Pode parecer (mais uma vez) um grande exagero da nossa parte, mas acreditamos que seguir este “guia rápido” não custa muito do seu tempo. É um pequeno esforço que pode gerar resultados muito positivos para um desenvolvimento não só epistemológico da disciplina de Design Crítico e Especulativo, mas também pessoal do designer interessado neste tipo de trabalho.

Deixando claro mais uma vez: nossa crítica não é para que todo e qualquer projeto em SCD fale sobre racismo, colonialismo e imperialismo. No entanto, acreditamos que iniciar um projeto (em SCD ou em outra área do Design) sabendo o quanto seus privilégios influenciam suas decisões (mesmo que elas supostamente sejam baseadas num princípio “neutro” — ver 7b) só vem contribuir positivamente para a sociedade. Se “todo design é ideológico”, como diz Anthony Dunne, leve esta frase a sério de uma vez por todas.

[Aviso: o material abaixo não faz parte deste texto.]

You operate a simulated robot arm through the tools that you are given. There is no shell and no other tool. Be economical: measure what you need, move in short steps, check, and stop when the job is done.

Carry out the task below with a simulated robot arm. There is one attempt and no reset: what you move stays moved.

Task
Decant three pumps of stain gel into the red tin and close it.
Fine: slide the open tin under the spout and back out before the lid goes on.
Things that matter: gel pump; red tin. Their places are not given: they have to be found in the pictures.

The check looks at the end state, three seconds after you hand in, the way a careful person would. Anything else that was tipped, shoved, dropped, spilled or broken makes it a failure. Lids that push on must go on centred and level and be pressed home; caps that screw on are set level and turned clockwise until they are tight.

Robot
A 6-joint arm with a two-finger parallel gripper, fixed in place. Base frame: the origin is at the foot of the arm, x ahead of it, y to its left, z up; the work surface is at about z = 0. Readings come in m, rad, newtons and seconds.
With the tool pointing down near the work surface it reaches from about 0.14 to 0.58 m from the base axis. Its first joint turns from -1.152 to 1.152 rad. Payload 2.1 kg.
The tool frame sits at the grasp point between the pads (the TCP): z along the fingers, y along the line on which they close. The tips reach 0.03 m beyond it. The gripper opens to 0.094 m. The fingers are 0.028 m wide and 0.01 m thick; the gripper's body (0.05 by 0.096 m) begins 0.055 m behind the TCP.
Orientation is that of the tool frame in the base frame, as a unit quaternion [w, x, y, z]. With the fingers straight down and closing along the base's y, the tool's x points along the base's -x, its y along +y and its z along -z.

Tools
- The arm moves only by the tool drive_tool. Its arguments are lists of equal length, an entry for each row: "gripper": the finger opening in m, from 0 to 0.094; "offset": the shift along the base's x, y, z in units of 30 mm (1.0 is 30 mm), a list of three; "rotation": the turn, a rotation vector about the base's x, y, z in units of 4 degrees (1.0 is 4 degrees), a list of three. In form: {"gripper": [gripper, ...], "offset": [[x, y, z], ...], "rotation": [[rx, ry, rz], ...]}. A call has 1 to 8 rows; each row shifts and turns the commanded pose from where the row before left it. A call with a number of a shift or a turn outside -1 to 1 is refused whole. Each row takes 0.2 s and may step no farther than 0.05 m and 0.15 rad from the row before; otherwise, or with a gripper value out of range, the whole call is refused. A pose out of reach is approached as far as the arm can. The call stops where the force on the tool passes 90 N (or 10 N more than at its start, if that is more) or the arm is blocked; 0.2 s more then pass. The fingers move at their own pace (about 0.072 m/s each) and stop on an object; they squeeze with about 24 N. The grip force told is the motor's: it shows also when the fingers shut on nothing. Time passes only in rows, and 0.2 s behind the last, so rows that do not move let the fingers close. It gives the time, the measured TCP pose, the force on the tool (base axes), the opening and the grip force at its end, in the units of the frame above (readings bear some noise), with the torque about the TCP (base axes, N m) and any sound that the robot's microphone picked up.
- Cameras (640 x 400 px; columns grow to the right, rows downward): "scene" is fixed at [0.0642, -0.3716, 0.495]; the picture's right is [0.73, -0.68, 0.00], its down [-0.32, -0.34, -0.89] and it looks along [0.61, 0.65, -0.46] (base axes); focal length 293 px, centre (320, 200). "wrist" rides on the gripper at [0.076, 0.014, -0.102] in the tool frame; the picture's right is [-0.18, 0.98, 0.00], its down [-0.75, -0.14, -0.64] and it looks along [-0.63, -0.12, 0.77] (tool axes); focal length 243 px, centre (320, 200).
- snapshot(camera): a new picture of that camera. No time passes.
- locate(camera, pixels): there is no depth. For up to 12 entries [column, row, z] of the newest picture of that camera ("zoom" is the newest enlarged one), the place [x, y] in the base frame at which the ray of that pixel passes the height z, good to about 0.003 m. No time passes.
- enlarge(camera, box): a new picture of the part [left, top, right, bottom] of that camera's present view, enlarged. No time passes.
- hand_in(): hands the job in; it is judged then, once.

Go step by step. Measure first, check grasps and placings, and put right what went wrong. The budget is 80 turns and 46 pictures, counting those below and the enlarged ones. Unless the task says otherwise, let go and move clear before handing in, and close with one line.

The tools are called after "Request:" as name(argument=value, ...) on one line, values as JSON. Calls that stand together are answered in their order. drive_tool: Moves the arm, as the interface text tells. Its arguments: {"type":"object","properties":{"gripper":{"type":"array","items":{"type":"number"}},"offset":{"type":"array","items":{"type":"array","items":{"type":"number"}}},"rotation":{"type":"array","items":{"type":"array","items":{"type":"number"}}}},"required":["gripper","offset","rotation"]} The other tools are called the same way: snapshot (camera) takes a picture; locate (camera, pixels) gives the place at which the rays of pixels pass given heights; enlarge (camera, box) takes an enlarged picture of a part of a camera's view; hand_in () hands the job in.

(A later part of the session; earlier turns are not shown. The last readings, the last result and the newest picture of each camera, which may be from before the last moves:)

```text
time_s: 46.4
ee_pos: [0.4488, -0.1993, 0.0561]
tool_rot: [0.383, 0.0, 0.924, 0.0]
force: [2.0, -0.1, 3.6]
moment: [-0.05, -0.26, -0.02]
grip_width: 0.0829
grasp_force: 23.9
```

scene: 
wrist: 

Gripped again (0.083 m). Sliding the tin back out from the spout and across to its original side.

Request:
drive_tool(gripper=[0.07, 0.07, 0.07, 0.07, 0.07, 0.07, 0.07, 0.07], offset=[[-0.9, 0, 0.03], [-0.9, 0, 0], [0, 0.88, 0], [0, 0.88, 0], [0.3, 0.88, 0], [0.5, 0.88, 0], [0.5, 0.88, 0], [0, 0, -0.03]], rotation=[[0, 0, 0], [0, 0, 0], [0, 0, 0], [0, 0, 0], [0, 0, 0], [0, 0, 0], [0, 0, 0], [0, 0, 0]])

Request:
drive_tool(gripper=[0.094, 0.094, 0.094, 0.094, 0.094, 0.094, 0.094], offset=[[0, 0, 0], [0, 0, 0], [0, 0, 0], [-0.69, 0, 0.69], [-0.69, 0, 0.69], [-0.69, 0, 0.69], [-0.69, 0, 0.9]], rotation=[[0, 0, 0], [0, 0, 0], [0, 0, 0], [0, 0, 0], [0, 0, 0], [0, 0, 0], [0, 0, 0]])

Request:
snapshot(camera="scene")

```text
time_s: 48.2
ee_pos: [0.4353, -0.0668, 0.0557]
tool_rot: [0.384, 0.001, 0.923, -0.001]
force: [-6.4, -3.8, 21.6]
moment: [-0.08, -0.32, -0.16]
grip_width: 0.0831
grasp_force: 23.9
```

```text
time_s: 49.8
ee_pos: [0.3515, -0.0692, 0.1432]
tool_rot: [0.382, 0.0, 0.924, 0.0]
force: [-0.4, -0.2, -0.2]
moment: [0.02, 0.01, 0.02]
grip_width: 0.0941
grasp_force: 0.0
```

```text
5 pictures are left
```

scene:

Não existe absolutamente nada de errado em se dar ao trabalho de olhar além do próprio umbigo. É para o bem de todos nós, acredite.

[1] No original em inglês, “narrow assumptions”. Anthony Dunne e Fiona Raby argumentam que o design industrial se baseia em tais pressupostos, e propõem SCD como uma maneira de questionar isso.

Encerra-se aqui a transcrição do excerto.